* Aim of the task: Hand back each line, unchanged, from the top down to the line where "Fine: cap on" sits.

▼

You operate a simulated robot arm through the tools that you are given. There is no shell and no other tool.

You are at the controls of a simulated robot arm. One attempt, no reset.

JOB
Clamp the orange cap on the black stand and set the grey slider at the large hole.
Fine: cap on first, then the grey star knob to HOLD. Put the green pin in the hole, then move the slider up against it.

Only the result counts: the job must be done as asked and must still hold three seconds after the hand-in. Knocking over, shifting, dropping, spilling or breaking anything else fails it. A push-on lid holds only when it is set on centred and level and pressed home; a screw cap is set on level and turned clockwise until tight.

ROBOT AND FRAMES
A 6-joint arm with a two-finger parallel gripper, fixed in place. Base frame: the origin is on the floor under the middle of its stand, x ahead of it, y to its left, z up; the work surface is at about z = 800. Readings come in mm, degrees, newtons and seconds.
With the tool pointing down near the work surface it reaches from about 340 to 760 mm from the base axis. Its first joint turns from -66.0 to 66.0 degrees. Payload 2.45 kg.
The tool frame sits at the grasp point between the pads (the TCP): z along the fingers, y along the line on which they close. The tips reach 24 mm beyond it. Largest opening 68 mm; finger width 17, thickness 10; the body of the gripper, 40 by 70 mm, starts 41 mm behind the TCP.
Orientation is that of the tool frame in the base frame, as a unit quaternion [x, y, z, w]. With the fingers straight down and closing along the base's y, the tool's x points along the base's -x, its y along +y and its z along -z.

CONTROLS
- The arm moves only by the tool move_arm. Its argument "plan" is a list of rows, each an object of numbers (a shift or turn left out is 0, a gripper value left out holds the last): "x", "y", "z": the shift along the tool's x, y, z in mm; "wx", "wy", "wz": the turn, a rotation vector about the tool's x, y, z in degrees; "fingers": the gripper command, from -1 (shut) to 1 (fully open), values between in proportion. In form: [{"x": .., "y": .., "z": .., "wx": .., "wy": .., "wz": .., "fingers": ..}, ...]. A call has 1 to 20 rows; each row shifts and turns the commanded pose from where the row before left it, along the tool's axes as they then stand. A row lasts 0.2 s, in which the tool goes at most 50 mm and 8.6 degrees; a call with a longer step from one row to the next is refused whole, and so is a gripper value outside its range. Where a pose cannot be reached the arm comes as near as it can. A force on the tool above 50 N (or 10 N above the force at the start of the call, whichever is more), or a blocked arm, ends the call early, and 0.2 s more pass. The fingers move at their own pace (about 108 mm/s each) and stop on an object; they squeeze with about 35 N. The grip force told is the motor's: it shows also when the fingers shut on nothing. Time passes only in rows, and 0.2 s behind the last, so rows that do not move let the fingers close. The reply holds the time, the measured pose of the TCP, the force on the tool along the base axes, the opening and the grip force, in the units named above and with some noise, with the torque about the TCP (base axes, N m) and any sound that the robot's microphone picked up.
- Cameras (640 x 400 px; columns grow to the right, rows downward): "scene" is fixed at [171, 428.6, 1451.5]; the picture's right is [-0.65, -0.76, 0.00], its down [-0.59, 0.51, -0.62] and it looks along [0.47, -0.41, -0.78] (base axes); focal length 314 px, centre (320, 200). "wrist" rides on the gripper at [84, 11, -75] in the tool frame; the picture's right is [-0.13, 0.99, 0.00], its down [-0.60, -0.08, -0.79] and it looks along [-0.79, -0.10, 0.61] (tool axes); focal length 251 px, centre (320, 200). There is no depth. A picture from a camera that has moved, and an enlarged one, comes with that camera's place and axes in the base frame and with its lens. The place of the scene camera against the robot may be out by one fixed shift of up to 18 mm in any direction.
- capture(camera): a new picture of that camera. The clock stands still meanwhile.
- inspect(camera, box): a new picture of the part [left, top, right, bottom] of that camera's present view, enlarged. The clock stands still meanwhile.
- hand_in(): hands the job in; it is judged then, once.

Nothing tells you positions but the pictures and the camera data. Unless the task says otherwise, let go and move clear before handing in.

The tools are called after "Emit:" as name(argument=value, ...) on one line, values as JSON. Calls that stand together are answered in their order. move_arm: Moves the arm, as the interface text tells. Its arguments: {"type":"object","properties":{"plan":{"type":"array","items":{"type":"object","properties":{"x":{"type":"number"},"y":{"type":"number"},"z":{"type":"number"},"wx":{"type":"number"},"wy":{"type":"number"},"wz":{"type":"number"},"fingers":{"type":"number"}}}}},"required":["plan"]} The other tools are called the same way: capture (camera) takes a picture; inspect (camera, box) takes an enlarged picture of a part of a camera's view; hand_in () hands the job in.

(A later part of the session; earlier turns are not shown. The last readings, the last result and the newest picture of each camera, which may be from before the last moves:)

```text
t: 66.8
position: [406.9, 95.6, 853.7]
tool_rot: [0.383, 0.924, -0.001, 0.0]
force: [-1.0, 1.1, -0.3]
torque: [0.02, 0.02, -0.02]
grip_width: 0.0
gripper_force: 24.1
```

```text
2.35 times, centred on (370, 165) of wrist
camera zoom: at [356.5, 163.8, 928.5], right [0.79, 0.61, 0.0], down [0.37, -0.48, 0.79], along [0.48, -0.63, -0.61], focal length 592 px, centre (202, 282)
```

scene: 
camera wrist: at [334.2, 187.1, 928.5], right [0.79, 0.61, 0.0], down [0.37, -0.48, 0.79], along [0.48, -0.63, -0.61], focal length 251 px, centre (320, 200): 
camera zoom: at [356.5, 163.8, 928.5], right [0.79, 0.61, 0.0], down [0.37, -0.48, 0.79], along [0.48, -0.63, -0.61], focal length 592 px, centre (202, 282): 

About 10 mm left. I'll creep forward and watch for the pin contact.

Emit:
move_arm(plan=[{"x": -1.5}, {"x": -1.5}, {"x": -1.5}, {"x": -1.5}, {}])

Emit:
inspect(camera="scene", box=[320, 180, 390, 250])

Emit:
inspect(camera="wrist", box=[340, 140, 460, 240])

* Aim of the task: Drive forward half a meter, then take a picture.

▲

* Solution to the exercise:
You operate a simulated robot arm through the tools that you are given. There is no shell and no other tool.

You are at the controls of a simulated robot arm. One attempt, no reset.

JOB
Clamp the orange cap on the black stand and set the grey slider at the large hole.
Fine: cap on first, then the grey star knob to HOLD. Put the green pin in the hole, then move the slider up against it.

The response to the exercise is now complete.